The General currently has plans with South Korea’s LG Chem to construct a multi-billion-dollar battery factory in Ohio to provide cells for EVs coming out of the retooled (to the tune of $2.2 billion) Detroit-Hamtramck assembly plant — including the electrified Hummer that’s slated for 2021.
During the investor meeting, Barra ramped up the automaker’s timeline to source all electricity from renewable sources by 2040. She also reminded everyone that GM intends to reduce manufacturing complexities for 2020, by eliminating 1/4 of the parts currently required for assembly, and that Super Cruise would become more broadly available over the next two years.
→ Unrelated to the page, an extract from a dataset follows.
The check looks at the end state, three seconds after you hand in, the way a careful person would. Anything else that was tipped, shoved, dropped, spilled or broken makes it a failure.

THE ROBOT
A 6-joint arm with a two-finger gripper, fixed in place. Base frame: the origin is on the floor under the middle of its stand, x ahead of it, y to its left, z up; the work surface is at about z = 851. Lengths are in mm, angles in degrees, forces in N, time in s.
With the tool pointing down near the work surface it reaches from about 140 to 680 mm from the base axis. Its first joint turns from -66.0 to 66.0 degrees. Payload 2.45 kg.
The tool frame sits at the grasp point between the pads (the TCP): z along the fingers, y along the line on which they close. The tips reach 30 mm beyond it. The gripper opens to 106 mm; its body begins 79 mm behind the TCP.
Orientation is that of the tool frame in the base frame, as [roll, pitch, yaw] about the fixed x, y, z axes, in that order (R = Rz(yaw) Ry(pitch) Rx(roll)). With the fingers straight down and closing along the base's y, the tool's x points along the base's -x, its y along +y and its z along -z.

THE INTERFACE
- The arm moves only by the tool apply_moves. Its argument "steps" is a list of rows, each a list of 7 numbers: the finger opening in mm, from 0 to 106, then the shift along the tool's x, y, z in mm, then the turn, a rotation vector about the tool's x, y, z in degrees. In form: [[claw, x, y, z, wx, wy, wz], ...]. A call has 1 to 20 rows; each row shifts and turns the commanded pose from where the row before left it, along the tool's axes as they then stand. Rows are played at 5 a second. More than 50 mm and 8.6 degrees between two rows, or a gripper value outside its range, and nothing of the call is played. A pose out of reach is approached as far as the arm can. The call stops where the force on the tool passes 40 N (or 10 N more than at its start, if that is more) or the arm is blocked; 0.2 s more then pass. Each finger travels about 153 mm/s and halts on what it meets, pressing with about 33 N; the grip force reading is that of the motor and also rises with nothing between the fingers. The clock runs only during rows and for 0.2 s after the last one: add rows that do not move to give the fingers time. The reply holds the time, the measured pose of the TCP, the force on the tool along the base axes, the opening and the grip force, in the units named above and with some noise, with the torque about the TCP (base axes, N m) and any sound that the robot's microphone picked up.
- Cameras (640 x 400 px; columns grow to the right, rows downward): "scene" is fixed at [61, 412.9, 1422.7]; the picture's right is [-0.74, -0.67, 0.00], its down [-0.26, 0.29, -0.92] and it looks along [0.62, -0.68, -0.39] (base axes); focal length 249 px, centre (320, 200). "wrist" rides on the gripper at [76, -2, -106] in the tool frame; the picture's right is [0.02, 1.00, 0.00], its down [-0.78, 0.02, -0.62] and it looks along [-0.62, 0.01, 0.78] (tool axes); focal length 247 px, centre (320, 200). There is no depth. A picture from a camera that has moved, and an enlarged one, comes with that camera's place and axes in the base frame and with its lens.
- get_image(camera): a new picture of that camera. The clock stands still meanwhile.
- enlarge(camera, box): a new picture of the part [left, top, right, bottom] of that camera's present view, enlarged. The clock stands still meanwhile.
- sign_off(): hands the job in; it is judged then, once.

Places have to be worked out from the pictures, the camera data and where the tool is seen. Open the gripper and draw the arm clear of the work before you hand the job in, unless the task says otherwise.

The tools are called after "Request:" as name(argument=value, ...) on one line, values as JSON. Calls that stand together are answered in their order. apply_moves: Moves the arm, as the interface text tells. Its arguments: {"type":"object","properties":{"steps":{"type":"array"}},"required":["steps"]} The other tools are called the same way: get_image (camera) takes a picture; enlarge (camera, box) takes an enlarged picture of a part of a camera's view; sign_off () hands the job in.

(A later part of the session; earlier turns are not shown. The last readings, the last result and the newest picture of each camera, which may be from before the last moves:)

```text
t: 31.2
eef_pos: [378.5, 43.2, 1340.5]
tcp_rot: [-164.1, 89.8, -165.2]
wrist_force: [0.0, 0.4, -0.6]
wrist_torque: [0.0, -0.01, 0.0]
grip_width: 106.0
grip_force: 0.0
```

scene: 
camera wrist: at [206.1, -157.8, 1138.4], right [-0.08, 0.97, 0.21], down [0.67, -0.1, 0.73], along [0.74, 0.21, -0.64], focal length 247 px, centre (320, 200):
While the business is doing just about everything it can to position itself favorably, that doesn’t ensure the future is as GM sees it. The public’s interest in AVs seems to be on the wane; meanwhile, battery-powered vehicles aren’t being adopted quite as quickly as everyone hoped. But we don’t have an sound alternative strategy. You either drive through tech like a pile of cardboard boxes in a 1970s cop drama, hoping it will pay off before you’re broke, or you hold off and save yourself a bunch of cash at the risk of falling behind the rest of the industry. Having the same cachet as Tesla won’t change that, even if it’s worth striving for.
“We believe we’re a compelling investment opportunity,” said GM CFO Dhivya Suryadevara, “From a share-price standpoint, we’re very bullish on the future.”